**Written task 1:** Cite the text exactly. Begin with "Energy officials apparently" and finish with "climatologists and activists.".
**Written task 2:** Pick up the text at the point where it stops and go on.

**Dataset content:**
************

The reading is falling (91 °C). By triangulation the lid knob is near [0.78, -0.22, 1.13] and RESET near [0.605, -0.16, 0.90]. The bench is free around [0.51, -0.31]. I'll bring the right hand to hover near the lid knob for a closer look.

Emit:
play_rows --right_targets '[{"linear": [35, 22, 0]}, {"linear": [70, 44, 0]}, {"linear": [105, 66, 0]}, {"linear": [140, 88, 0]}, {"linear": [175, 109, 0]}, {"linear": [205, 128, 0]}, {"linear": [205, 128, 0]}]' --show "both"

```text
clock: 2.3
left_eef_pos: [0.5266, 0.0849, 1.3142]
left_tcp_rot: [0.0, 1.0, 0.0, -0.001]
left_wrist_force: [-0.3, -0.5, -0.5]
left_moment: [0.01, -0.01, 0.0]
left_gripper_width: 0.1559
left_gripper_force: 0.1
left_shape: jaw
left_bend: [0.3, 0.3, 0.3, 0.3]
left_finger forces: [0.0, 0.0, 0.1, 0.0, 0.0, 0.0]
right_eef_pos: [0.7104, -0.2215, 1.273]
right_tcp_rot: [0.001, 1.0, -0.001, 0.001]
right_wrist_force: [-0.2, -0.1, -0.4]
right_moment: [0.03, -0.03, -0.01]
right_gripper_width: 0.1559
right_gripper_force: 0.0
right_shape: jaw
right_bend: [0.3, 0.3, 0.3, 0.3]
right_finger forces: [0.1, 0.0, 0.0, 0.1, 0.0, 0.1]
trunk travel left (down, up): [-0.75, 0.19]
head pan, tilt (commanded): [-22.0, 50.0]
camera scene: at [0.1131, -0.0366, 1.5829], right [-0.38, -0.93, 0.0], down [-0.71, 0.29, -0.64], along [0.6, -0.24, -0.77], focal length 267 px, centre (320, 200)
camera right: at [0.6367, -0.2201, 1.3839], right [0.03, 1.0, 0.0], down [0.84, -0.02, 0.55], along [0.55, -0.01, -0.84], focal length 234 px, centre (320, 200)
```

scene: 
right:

************

**Text:**
A former agriculture minister said large-scale water schemes, including plans to transfer water from the Caspian Sea and Persian Gulf to the central Iran plains, are “illogical and ineffective”.
Speaking in a meeting at Isfahan Chamber of Commerce, Industries, Mines and Agriculture on Saturday, Isa Kalantari added that the only people that can help drought-hit regions are their inhabitants.
“These water schemes are illogical and cannot be executed … They’ll never be able to deliver,” he said.
Advocates of the schemes say the projects are essential to battling drought and sustaining industrial activities (most of which, such as steel and petrochemical production, are water-intensive).
Critics argue that the plans will only offer temporary solutions that are not worth their environmental and financial costs.
Energy officials apparently make up the bulk of the supporters, while a majority of the opponents are environmentalists, climatologists and activists.
Critics say there are more feasible and sustainable means of meeting a region’s water needs without harming water resources in the long run, such as overhauling farming policies and recycling water.

************

**Exercise result 1:**
Energy officials apparently make up the bulk of the supporters, while a majority of the opponents are environmentalists, climatologists and activists.

**Exercise result 2:**
Policy Reforms Necessary
The agriculture sector gobbles up more than 90% of Iran’s scarce water resources, while the average Iranian uses 250 liters of water per day. In metropolises such as Tehran and Isfahan, it can even go up to 350 liters per day—three times the global average
Kalantari, who is also the secretary-general of Farmers Association of Iran and senior advisor to First Vice President Es’haq Jahangiri on water and agricultural affairs, said farmers and industrialists “must realize they can no longer decide for themselves how much water they can use”.
Pointing to declining precipitation in recent years, the former minister said the country’s annual rainfall a decade ago was 248 millimeters, but it has plummeted to under 200 milliliters.
“That’s a 20% decrease in rainfall, which combined with the 1.5 degrees Celsius rise in Iran’s average temperature in the same period translates to a 100-milliliter increase in evaporation,” he said.
Never one to mince words, Kalantari condemned the lack of measures in the country’s five-year economic development plans to reduce water demand.
“Evidently, officials involved in drawing up these plans have yet to believe the severity of the problem we’re facing,” he said.
“Sixty years ago, Iran’s per capita water was 7,000 liters, which has now dropped to 1,100 liters and it’s as low as 700 liters in metropolises such as Tehran and Isfahan.”
Water experts have repeatedly called for policy reforms and advanced farming practices to tackle Iran’s worsening water shortages that have taken the form of a major crisis in recent years.
Most observers and senior officials are on record saying that the root cause of the nationwide problem is mismanagement and waste, and not shortage of the precious resource.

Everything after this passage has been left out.